Most software engineers usually have a solid foundation of knowledge as it relates to object-oriented programming and general computer science topics. However, there are few pieces of advice I give candidates prior to their onsite interviews to help them stand out. Here are a few pointers:
1. Understand the products or services
During a technical phone interview, to a certain extent you can get away with limited knowledge of the products or services associated with the role. But during an onsite interview, it is usually pretty easy for us to determine how much pre-interview research you have done. Investigate. You want to be able to talk about the challenges the team is facing and how you can help overcome them. Being prepared sends the message that you are interested what in the company/team does, the challenges they face, and technology as a whole.

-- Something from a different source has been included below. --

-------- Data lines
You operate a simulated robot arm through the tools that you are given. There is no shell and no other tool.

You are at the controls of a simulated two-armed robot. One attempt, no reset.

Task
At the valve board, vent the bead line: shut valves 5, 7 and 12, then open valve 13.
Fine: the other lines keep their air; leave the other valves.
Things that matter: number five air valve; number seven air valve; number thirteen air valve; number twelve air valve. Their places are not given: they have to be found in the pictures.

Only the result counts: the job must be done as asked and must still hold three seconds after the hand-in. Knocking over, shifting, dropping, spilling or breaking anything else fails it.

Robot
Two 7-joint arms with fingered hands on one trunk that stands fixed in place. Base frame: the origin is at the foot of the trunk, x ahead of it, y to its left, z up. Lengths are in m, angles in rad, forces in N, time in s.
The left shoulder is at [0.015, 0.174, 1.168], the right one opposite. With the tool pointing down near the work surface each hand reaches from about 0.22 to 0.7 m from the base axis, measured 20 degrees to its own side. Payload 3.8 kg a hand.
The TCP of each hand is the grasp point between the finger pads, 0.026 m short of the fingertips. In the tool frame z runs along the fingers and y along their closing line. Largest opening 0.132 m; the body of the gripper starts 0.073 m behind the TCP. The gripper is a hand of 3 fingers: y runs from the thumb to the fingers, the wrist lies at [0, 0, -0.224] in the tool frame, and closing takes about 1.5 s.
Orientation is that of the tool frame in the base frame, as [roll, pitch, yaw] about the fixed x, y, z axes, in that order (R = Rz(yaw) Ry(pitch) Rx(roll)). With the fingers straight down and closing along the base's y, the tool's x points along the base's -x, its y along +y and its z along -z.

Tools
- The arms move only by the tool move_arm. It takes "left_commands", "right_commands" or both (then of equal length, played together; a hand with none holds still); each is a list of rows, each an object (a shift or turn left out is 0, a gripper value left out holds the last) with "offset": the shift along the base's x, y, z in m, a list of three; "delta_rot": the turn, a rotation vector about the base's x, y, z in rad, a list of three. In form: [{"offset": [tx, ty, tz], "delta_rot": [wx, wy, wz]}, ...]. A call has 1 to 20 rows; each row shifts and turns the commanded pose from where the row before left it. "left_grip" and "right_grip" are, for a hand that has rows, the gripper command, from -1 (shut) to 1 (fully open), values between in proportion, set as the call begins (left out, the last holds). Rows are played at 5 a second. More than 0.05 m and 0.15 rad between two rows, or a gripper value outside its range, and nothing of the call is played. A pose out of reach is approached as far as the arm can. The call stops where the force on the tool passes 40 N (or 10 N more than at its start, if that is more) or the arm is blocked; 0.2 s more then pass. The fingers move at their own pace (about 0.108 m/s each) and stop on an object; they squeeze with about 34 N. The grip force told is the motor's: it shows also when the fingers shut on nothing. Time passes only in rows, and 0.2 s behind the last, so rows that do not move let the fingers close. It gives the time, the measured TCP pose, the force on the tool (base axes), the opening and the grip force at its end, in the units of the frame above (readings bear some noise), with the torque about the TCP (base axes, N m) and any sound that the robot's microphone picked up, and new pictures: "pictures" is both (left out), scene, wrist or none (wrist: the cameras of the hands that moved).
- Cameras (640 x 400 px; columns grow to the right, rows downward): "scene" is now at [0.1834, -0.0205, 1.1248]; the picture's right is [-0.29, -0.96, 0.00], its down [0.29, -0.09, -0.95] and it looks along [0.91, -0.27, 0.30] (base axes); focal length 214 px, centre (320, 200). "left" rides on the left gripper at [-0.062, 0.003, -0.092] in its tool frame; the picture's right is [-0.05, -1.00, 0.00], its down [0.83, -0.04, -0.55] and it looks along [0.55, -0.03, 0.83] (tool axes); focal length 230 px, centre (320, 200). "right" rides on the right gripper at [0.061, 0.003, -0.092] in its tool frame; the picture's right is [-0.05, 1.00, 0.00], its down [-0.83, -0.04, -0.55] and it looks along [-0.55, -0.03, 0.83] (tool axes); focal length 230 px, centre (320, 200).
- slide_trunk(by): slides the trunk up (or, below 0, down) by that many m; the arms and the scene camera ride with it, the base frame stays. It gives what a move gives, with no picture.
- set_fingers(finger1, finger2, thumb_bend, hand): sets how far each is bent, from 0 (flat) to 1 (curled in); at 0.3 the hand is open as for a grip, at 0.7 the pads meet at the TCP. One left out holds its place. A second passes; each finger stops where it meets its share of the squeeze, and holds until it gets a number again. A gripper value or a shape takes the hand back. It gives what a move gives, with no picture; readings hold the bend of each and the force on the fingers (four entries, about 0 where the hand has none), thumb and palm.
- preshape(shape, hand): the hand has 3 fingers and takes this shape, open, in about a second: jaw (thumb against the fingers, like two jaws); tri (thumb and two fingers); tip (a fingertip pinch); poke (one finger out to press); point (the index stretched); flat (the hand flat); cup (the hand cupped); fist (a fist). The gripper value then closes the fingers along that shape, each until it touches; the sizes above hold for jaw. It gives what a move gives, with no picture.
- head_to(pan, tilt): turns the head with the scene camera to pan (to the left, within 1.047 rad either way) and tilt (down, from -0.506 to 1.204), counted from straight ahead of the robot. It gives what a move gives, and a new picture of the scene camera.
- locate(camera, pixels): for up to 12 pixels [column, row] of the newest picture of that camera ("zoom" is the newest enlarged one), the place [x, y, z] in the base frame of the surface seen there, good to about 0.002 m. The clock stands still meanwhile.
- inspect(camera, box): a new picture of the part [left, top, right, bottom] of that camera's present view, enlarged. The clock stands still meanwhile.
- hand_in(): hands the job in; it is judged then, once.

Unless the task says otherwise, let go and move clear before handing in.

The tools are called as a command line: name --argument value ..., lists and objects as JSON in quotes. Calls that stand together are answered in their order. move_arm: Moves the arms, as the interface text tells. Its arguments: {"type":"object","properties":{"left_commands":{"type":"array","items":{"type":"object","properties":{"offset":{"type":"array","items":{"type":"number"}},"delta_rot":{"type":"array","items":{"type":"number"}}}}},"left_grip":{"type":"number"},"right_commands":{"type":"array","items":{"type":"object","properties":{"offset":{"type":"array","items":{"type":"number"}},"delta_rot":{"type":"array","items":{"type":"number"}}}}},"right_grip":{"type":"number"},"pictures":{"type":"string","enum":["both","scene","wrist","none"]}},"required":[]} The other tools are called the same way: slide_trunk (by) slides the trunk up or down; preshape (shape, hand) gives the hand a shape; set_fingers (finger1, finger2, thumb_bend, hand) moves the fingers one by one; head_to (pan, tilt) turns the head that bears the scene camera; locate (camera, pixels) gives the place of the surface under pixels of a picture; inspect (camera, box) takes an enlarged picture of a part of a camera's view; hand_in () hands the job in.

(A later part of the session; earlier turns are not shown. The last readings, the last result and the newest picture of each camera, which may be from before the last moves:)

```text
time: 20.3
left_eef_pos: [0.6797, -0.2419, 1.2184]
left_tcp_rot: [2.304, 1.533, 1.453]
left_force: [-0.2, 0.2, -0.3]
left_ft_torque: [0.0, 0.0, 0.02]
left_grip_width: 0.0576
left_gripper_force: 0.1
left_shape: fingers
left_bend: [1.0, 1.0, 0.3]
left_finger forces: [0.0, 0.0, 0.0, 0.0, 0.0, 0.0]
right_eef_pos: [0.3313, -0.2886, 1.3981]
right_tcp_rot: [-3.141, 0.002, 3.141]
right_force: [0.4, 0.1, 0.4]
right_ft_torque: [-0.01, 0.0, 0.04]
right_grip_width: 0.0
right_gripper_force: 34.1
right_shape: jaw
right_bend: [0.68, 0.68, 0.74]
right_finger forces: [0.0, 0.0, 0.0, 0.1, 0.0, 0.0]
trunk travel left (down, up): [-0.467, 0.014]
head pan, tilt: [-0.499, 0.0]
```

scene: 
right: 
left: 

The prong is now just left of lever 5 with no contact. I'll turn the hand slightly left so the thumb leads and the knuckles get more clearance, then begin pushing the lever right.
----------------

2. Brush up on computer science fundamentals
Whether you’re interviewing for an SDE or an SDET role, computer science fundamentals play a big role in what you do on a daily basis. It may have been some time since you last thought about or worked with some of the concepts you will be challenged with here at Microsoft. Brush up on common computer science fundamentals such as algorithms and data structures.
Here are a few recommended resources:
- Box, Don. Essential.NET, Volume I: The Common Language Runtime. Addison-Wesley Professional, 2003.
- Brooks, Fredrick. The Mythical Man-Month: Essays on Software Engineering. Addison-Wesley Professional, 1995.
- Cormen, T.H., Leiserson, C.E., Reivert, R.L., Stein, Cliff, eds. Introduction to Algorithms. McGraw-Hill, 1990.
- Howard, Michael, LeBlanc, David, eds. Writing Secure Code. Microsoft Press, 2001.
- Maguire, Steve. Writing Solid Code: Microsoft’s Techniques for Developing Bug-Free C Programs. Microsoft Press, 1993.
3. Show passion
This isn’t limited to development interviews, nor is it only applicable to interviews at Microsoft. Having passion for what you do as a professional, both in a potential role at Microsoft and around technology in general (not just Microsoft products) goes a long way. We only have five to eight hours of meeting with you to try to determine your level of technical competencies—and potential. We want to see that you would be excited and willing to work to improve in any areas where you may be deficient, and that you have an insatiable desire to continue learning.
4. Test Aptitude (SDET)
One of the things we look for in a candidate is what we refer to as “test aptitude.” For most developers, there are obvious test cases they can come up with in almost any scenario. However, the candidates who usually make the cut and move on to the next round of interviews are those who display creativity and diligence. As an SDET, you cannot make assumptions that something will work because it’s a given. Even if you think there is a 99.9 percent chance that something will work, you still need to test it to make sure. Just like the saying, “There is no such thing as a stupid question,” the same can go for testing: There is no such thing as a stupid test case.
Most of the advice I provided can be applied to both development and non-development roles. I hope this post can help you nail your upcoming interview at Microsoft.